The Symbiotic Relationship
Tap is unique. We don't just dance to the music; we become part of the rhythm section. Our feet are the percussion, adding layers of syncopation, counter-rhythm, and texture. Therefore, choosing music is less about finding a backdrop and more about selecting a collaborator. The tempo, the genre, the instrumentation, and even the emotional arc of a song must align with the narrative you're trying to stomp out on the floor.
Core Principle: Listen Beyond the Melody
When auditioning a track, close your eyes and focus solely on the rhythm section—the drums, the bassline, the percussive hits. Can you hear spaces where your taps will fit? Is the beat clear enough to play against, or is it too busy? A simple, driving bassline can be a more flexible partner than a complex drum solo.
The Tempo Toolkit: Pacing Your Piece
Tempo isn't just speed; it's the pulse of your piece's heart. Here’s how to break it down:
- Slow & Lyrical (60-90 BPM): Ideal for storytelling and showcasing tone, shading, and emotional depth. Think blues, soulful ballads, or atmospheric jazz. Your steps become sentences, and your rhythms speak of nuance.
- Medium Groove (100-130 BPM): The sweet spot for classic swing, Broadway, and mainstream pop. This tempo allows for clear, articulate phrasing, intricate time steps, and a contagious sense of joy and swing.
- Up-Tempo & Burn (140+ BPM): This is where you showcase speed, precision, and explosive energy. Funk, fast swing, and drum & bass tracks live here. The challenge is clarity—every note must be intentional, or it becomes sonic mush.
Experiment: Genre-Bending
Don't limit yourself to traditional big band. Some of the most exciting tap today is set to:
- Electronic/Glitch: The precise, digital beats offer a crisp grid for your taps to interact with.
- Hip-Hop & R&B: The heavy, swung beats and layered production provide a rich, contemporary texture.

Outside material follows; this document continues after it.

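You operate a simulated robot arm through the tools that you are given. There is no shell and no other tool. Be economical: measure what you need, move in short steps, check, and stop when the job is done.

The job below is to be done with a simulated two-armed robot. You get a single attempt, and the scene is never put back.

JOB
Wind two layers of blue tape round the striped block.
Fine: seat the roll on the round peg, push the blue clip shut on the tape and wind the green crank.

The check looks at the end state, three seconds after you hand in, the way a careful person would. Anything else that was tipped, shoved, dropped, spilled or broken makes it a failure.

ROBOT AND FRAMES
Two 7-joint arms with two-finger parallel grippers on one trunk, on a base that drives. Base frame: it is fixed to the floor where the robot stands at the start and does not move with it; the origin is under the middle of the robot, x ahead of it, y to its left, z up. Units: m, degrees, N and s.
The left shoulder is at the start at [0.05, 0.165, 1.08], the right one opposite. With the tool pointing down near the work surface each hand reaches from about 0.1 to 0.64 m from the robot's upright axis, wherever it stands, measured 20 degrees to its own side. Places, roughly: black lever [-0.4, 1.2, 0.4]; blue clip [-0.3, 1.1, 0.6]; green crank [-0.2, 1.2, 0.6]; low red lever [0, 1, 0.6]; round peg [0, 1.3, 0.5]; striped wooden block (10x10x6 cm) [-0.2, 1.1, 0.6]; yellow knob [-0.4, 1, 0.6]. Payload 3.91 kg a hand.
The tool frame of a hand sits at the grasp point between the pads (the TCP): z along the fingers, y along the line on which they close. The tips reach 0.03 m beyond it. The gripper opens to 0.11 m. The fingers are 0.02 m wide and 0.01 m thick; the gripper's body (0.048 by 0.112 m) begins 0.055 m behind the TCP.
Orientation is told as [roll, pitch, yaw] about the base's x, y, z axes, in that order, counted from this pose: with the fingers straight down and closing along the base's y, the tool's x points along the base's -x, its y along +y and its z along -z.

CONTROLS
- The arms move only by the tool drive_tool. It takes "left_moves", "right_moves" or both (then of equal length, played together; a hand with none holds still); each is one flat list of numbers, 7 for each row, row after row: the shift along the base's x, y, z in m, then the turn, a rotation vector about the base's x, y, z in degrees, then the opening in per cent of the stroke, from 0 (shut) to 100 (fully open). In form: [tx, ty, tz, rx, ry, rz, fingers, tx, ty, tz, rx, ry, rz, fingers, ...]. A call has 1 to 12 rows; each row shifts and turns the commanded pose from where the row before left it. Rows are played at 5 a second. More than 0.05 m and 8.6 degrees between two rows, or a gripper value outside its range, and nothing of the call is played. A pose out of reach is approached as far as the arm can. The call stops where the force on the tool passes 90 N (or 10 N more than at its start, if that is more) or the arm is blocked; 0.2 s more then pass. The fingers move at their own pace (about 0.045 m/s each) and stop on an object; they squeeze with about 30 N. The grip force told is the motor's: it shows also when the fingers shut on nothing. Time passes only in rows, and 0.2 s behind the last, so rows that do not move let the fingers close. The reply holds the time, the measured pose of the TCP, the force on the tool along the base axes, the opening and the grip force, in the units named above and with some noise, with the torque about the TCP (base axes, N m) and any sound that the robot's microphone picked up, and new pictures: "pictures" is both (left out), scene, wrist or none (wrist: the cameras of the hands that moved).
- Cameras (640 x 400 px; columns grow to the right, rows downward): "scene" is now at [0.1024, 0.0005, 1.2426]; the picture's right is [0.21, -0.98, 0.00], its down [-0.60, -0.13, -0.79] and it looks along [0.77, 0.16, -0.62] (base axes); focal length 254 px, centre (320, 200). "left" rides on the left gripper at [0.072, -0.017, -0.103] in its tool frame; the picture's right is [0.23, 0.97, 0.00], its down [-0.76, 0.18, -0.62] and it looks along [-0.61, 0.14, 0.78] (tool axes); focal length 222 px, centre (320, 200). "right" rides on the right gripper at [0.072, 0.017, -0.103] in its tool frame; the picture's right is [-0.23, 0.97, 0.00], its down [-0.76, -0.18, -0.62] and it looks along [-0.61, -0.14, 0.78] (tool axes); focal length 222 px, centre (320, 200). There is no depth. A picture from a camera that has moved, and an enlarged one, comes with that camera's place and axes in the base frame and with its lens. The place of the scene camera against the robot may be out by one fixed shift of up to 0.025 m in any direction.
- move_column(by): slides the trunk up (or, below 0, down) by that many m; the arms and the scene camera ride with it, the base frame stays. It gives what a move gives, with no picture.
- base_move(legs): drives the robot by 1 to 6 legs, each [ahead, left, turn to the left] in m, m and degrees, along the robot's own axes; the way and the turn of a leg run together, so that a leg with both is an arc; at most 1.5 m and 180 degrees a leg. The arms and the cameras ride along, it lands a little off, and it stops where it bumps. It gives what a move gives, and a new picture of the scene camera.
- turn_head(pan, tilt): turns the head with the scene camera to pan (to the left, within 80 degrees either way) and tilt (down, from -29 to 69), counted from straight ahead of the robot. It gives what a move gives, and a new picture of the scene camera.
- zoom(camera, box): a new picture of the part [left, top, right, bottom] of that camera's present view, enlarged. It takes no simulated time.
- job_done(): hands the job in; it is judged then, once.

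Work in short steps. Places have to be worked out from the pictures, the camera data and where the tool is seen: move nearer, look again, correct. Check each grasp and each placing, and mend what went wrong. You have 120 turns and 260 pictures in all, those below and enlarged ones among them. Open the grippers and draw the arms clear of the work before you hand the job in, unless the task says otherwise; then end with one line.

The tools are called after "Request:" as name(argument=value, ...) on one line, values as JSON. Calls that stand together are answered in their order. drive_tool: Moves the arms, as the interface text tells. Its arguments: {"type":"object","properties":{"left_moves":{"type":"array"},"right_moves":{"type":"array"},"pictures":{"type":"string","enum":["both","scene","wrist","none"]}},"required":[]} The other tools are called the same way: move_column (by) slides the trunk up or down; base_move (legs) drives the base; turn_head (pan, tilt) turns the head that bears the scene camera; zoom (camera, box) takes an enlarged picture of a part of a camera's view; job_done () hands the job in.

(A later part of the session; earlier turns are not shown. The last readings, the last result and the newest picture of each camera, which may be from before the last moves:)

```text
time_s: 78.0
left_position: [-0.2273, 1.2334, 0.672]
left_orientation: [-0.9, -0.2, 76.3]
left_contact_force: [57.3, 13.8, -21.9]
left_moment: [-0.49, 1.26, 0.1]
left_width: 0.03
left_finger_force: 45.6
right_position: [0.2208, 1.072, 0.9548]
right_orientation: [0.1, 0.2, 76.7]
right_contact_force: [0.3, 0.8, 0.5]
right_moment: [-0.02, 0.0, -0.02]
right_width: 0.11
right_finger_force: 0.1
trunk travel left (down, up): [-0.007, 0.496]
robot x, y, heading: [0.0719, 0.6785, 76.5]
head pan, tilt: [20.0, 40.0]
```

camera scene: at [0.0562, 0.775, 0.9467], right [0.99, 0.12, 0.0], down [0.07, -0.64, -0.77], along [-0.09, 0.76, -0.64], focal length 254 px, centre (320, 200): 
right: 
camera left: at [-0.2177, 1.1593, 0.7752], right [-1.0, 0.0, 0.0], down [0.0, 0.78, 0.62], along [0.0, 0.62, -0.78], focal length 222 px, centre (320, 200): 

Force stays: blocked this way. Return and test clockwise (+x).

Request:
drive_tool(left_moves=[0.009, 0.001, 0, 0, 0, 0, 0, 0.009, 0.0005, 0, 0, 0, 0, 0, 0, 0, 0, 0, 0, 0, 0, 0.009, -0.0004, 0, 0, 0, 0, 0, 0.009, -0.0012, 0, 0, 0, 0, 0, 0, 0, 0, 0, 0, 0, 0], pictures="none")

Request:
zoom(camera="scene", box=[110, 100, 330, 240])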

- World Percussion: African drumming, Latin rhythms, or Balkan beats can inspire entirely new rhythmic patterns.
The Choreography-First Method
Sometimes, the steps come first. You have a killer sequence or a conceptual idea. Now you need a score.
- Map Your Phrasing: Count out your 8-counts, your breaks, your highlights. How many bars of intro do you need? Where is the climax?
- Identify the "Feel": Is your sequence staccato and sharp, or legato and flowing? This will point you toward music with similar articulation.
- Use a "Temp Track": Choreograph to a placeholder song with the right tempo and feel. This gives you a structure to then find or commission the perfect final track.
When the Music Leads
Other times, a song strikes you, and the choreography pours out. In this case:
Listen. And listen again. Let the music tell you what it needs. Does the horn line demand a sharp, accented riff? Does the bass drop create a moment for a powerful, grounded stomp? Highlight the music's own dynamics—your choreography should feel like a visual representation of the song's architecture.
The Final Sync
The magic happens when tap and music cease to be separate entities. The goal isn't just to be on the beat, but to be in conversation with it—to answer a melodic phrase with a rhythmic one, to leave a space in the music filled perfectly by the crack of a heel. So explore widely, listen deeply, and never be afraid to let a surprising track inspire your next great step. The perfect partnership is out there, waiting for you to find its rhythm.